Маниакальное стремление к простому правописанию[72]
Самым пагубным литературным преступлением нынешнего неприкаянного века, за исключением разве что жаргона и верлибра, являются попытки уничтожить стандартную английскую орфографию, предпринимаемые фанатиками, которые именуют себя реформаторами. На заре нашего языка каждый сам был себе хозяин и устанавливал правила. Мало того что в трудах разных авторов встречалось совершенно разное написание, так еще и один и тот же сочинитель в начале предложения писал слово на один лад, а в конце, его же, совсем на другой, да при этом еще и подписывал собственным именем по капризу, продиктованному моментом. Пагубное влияние подобной системы представляется вполне очевидным, и чтобы понять, какая тогда царила неразбериха, достаточно лишь взглянуть на колониальные документы Новой Англии на раннем этапе ее существования.
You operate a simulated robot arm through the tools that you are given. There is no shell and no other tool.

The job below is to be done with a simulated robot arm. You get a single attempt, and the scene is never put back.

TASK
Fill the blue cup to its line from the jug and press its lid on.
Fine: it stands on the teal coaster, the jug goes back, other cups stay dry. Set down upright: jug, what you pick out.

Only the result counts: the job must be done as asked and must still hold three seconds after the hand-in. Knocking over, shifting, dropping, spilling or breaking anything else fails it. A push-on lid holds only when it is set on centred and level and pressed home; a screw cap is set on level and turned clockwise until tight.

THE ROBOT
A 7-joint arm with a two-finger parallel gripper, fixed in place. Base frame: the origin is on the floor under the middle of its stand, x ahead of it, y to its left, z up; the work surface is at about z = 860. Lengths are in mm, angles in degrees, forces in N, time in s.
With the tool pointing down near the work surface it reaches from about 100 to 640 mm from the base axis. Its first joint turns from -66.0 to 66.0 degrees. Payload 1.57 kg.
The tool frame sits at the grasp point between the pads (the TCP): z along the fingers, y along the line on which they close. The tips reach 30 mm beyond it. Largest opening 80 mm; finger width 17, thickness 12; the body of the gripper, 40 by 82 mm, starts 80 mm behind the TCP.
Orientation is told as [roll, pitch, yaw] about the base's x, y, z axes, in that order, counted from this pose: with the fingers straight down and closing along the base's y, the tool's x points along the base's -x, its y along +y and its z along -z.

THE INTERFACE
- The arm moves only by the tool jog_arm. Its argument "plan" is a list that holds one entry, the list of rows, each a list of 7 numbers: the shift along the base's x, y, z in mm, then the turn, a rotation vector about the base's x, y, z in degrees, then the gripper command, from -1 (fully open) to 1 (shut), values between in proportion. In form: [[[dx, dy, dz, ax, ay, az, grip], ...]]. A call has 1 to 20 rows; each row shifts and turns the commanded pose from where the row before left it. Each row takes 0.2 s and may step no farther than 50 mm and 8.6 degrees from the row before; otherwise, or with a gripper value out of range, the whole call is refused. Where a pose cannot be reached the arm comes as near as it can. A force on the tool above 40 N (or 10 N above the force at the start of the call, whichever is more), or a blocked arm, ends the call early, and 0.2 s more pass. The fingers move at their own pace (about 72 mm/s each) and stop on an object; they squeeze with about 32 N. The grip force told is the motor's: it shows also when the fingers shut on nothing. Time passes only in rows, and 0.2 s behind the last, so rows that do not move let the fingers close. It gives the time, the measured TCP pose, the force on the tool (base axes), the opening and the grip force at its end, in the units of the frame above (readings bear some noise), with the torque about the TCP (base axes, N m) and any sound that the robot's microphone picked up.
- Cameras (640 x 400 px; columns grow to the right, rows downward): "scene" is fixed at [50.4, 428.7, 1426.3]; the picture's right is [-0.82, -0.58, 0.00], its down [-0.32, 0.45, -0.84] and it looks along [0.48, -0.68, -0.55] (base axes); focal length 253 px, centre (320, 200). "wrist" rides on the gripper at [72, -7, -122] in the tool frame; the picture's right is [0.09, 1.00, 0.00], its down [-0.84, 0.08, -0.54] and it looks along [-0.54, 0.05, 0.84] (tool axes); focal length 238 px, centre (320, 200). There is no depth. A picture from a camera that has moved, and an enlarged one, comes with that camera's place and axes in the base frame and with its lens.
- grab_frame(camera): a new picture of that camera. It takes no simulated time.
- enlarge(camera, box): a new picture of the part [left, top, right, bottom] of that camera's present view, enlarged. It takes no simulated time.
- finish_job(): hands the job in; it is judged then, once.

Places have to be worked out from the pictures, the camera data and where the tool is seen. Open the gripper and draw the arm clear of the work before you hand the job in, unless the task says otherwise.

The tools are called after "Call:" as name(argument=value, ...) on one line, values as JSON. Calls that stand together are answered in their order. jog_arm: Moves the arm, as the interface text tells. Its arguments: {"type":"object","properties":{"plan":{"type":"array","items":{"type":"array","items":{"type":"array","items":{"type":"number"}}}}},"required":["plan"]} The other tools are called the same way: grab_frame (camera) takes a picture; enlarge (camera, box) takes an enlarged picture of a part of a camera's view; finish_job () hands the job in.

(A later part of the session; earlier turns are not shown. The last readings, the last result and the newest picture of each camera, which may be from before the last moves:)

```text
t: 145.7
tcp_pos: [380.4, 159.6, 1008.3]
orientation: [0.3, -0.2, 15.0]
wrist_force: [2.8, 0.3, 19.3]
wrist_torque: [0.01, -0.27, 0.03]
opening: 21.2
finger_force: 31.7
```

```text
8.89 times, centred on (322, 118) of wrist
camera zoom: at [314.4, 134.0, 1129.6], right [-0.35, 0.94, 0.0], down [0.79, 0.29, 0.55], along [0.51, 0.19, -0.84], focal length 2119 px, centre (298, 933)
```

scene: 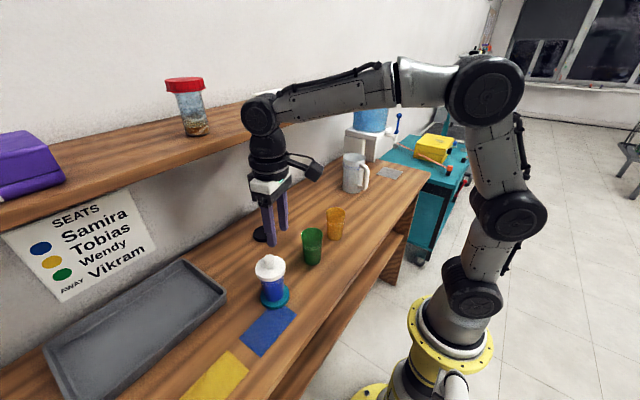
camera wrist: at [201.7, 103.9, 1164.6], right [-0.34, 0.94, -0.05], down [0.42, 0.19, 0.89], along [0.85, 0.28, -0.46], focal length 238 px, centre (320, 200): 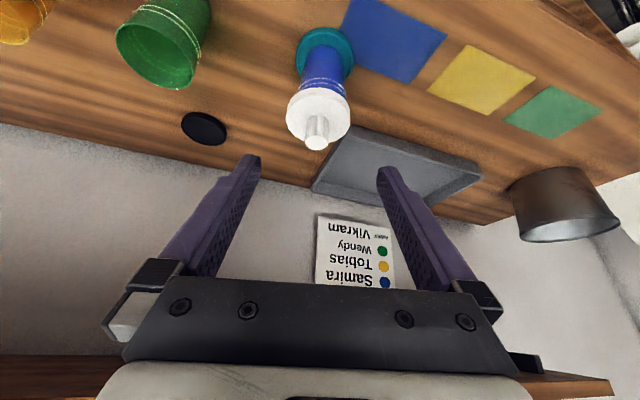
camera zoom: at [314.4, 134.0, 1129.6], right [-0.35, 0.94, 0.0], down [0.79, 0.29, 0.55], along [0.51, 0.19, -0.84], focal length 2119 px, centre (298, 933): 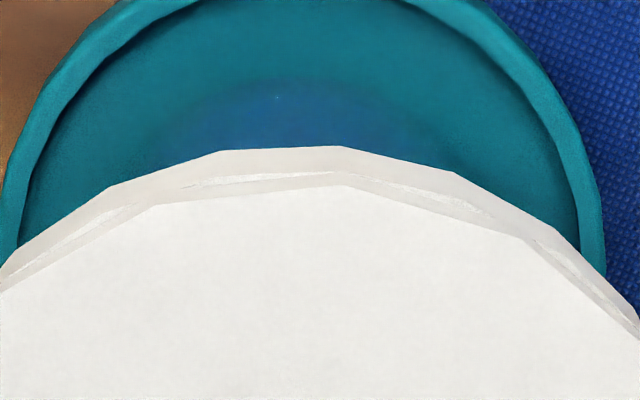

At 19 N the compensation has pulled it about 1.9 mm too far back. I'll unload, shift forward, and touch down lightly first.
Но по мере своего роста цивилизация, взявшая на себя функции контроля над человеческими прихотями, постепенно унифицировала орфографию, основу которой заложили труды утонченных и дотошных писателей XVII века, прослывшего эпохой неоклассицизма в английской литературе и искусстве, а потом окончательно утвердил эпохальный словарь доктора Джонсона[73]. Этот процесс согласования никоим образом не носил резкого, радикального либо искусственного характера; словарь представлял собой обычный набор лучших, по мнению автора, примеров с целью сохранить их навсегда, сопровождавшийся едва заметным отказом от менее желательных вариантов. О преимуществах подобного установления устойчивых форм вряд ли стоит долго распространяться. Правильный английский язык сегодня начинает использоваться повсеместно, с удивительной легкостью распространяясь на все классы общества, и заходит в наших северо американских колониях в каждый дом с помощью старого, доброго, снискавшего себе замечательную славу «Новоанглийского букваря»[74]. Возродились состязания в орфографии, выйдя на уровень признанного американского атрибута, а фермер из забытой богом глуши в плане написания достиг того же уровня, чем его самый образованный городской собрат.